Northern Trust yesterday reported a 53 per cent slide in second-quarter 2025 net income, with a 26 per cent year-on-year fall in total revenues, for example. Other noninterest income fell 85 per cent to $156.3 million, affecting the Chicago-based group’s bottom line.

The profit year-on-year fall was affected by the “other noninterest income” result a year ago that had included several notable items, such as Northern Trust’s participation is the Visa Exchange Offer.

Client assets under custody and administration rose 9 per cent on a year ago to stand at $18.1 trillion at June 30; wealth management assets under custody rose 9 per cent, to $14.2 trillion, it said.

Assets under management rose 11 per cent to $1.697 trillion, reflecting mainly favorable markets.

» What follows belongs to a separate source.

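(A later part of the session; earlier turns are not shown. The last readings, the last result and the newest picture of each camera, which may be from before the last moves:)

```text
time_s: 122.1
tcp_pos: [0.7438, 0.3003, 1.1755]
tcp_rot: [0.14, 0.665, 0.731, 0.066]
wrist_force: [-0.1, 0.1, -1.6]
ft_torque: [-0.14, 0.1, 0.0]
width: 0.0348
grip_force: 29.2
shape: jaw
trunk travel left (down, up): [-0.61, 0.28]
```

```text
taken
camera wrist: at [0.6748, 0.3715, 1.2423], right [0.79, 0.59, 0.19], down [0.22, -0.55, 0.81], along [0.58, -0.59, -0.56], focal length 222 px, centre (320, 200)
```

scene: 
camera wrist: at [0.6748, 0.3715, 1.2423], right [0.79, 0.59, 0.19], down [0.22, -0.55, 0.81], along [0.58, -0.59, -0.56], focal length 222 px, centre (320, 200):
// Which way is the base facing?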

“Northern Trust reported another quarter of strengthening results, featuring mid-single-digit trust fee growth, record net interest income, and meaningful expansion in our pretax margin, all of which drove a 20 per increase in our earnings per share, excluding notables in the prior period,” Michael O’Grady, chairman and CEO, said. “The second quarter marks our fourth consecutive quarter of generating year-over-year improvement in our expense-to-trust fee ratio and delivering both positive trust fee operating leverage and overall operating leverage, all excluding notables. During this period, we have also returned over 100 per cent of our earnings, including record share repurchases this quarter.

“Yesterday, our board of directors approved a $0.05 or 7 per cent increase to our quarterly dividend,” O’Grady added.

Shares in Northern Trust were down 1.8 per cent yesterday; since the start of January, they've risen 20.6 per cent.